Friday, August 22, 2008

"An expert is a person who has made all the mistakes than can be made in a very narrow field." Niels Bohr

"Always do sober what you said you'd do drunk. That will teach you to keep your mouth shut." Ernest Hemingway

"In the depth of winter, I finally learned that within me there lay an invincible summer." Albert Camus


Today's image: Let me go by fataetoile/Cinzia. Wonderful. Thanks for sharing.

Sales or Sales Support

Choose one

Great discussion over breakfast this morning. Forget all that chicken and egg nonsense. Product v Sales is a tired and empty argument. Sales = the entire ball game. Without sales you have no enterprise. As to profit, it's plainly an expense as Drucker often reminded.

Let's review: The six-word job description of the PD remains "Deliver numbers to the sales department." The PD is advocate for the group(s) formerly known as the audience. The four-word job description of the SM remains "Convert deliverables into cash." The SM is advocate for the paying customers. In the most effective organizations PDs and SMs are involved in an ongoing creative collaboration. The work is akin to the real-time improvisation one finds integral to jazz. A mix of equal parts art and science. Each player has a deep understanding and respect for producing results. Accordingly, there is art in commerce. Plus ça change, plus c'est la même chose.

What's Next Dept: Sarah Perez offers 6 Emerging Trends CIOs Should Care About...

According to Forrester Research, we're in the initial phases of a new 16-year cycle of technology innovation and growth called "IT Everywhere."

Sarah does a crisp review of the findings. Read her post via RWW here. Kudos, Sarah. Well done.

Got Firefox? New add-on for last.fm fans Fire.fm. Downloading. Mozilla Selects Its 7 Best Firefox 3 Extensions via mashable.

"U.S. advertising revenue declined 1.5 percent in the second quarter, the steepest drop since Sanford C. Bernstein & Co. began tracking industry sales five and a half years ago." More via Bloomberg here.

Extra credit: Katie Couric & her digg swag via YouTube. Gotta give the girl credit for trying (perhaps too hard).

We're paying attention to the folks behind the Col Tribune curtain. They are revealed and pictured above. The details thanks to Todd Andrlik @ HuffPo here. Rock on, Col! Thanks for sharing Todd.

Thank you very much: Chat is now enabled in iGoogle. Very cool.

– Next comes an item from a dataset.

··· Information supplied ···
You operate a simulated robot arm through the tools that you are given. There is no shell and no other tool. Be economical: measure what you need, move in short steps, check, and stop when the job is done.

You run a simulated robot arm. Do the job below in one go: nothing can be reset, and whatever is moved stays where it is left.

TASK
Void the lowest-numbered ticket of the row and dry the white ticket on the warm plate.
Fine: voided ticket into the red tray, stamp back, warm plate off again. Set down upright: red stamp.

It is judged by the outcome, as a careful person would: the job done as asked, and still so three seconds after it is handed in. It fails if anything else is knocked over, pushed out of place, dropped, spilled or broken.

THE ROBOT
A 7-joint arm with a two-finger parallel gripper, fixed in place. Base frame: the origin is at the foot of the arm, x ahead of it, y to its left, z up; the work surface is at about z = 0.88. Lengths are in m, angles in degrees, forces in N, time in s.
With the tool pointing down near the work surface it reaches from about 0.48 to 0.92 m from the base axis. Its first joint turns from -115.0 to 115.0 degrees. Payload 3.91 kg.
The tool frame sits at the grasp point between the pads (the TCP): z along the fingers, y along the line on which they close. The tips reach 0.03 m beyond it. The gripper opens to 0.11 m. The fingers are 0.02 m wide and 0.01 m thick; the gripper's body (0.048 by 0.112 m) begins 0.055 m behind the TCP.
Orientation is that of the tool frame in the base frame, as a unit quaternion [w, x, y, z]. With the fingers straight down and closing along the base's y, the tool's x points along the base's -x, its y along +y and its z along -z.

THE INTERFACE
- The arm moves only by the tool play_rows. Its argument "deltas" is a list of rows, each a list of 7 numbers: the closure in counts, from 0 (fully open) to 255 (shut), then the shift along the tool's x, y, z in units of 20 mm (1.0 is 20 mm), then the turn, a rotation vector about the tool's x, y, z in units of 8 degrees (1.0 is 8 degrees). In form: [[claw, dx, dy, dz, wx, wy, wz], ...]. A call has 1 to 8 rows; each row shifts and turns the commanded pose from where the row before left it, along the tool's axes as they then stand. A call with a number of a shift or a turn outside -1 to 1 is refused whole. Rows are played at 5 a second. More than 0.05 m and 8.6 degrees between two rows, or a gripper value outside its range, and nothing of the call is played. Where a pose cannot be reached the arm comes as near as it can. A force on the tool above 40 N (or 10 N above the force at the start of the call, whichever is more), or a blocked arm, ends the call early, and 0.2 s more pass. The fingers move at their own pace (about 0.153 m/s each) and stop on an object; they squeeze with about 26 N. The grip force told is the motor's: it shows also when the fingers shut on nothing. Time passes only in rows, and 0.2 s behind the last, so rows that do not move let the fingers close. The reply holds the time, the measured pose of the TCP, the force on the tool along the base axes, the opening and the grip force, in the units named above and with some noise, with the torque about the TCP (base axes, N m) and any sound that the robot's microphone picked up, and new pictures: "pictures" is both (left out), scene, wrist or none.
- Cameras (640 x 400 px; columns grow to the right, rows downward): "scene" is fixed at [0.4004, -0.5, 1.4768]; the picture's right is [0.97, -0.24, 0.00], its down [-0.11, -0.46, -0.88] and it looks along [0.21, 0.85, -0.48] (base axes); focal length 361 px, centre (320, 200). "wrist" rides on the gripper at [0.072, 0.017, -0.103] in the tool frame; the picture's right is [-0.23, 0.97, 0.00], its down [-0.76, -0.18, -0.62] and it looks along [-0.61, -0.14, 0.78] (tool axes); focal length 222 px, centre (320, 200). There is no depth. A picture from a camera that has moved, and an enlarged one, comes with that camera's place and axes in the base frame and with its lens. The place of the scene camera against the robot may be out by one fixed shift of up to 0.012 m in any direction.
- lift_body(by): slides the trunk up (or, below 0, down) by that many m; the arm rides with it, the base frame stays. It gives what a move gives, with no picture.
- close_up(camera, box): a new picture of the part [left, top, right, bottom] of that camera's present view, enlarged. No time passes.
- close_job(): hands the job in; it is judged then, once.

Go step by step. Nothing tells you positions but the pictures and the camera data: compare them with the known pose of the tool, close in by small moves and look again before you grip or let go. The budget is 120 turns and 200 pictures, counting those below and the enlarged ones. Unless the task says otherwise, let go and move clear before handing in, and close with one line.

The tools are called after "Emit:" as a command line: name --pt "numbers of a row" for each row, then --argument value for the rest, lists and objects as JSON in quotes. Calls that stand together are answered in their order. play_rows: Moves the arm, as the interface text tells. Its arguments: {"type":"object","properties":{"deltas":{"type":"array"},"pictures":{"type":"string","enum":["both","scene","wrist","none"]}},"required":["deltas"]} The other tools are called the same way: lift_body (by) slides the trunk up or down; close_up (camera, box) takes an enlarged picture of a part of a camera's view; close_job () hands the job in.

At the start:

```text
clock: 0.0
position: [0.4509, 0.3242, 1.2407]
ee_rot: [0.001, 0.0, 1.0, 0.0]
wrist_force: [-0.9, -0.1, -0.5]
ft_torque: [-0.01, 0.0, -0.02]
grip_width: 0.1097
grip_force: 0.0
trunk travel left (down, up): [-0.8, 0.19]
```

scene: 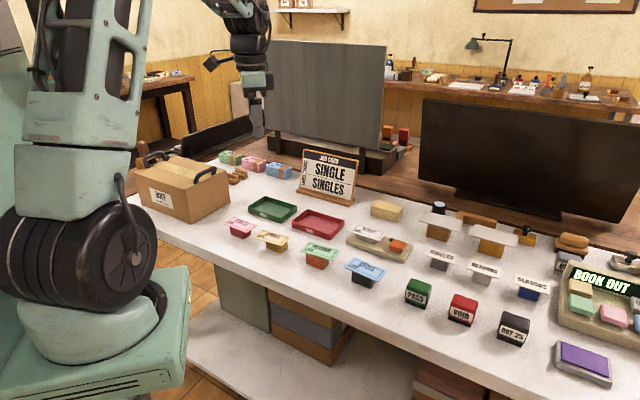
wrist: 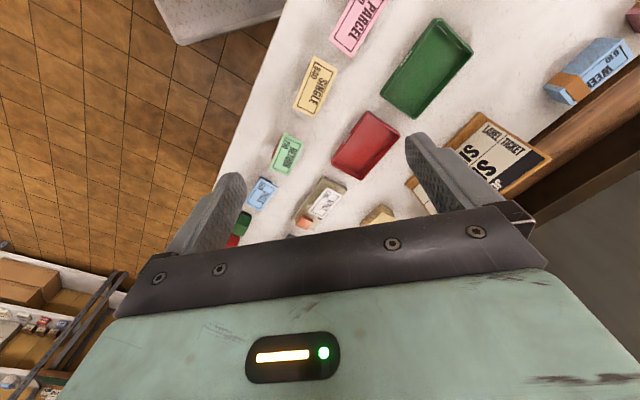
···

Have a wonderful weekend. See you next week in a brand new show.

Thursday, August 21, 2008

"Everything you can imagine is real." Picasso

"Sometimes the questions are complicated and the answers are simple." Dr. Seuss

"I refuse to answer that question on the grounds that I don't know the answer." Douglas Adams

Today's image: Colors of Life by Lunalunita. Beautiful. Thanks for sharing.


The usual suspects

The broadcast trade show is broken

Please allow me to get the disclosures out of the way before we begin. In the last century I served on the committee responsible for oversight of the NAB RPC. I remain a fan of NAB, David Rehr, John David and others on NAB staff. I have always respected Steve Goldstein and believe him to be a good man. I served as board chair of The Conclave and continue to support that organization and its programs. Tom Kay and Ron Fell are friends. As any reader of this blog knows I am a loyal Dave Winer fanboi. Count me a long-time supporter of SXSW and a newfound advocate for Kelly O'Keefe. I make about a third of my annual income as a professional speaker and attend a variety of conferences for different industries. The following is offered in the spirit of constructive criticism. On with the show...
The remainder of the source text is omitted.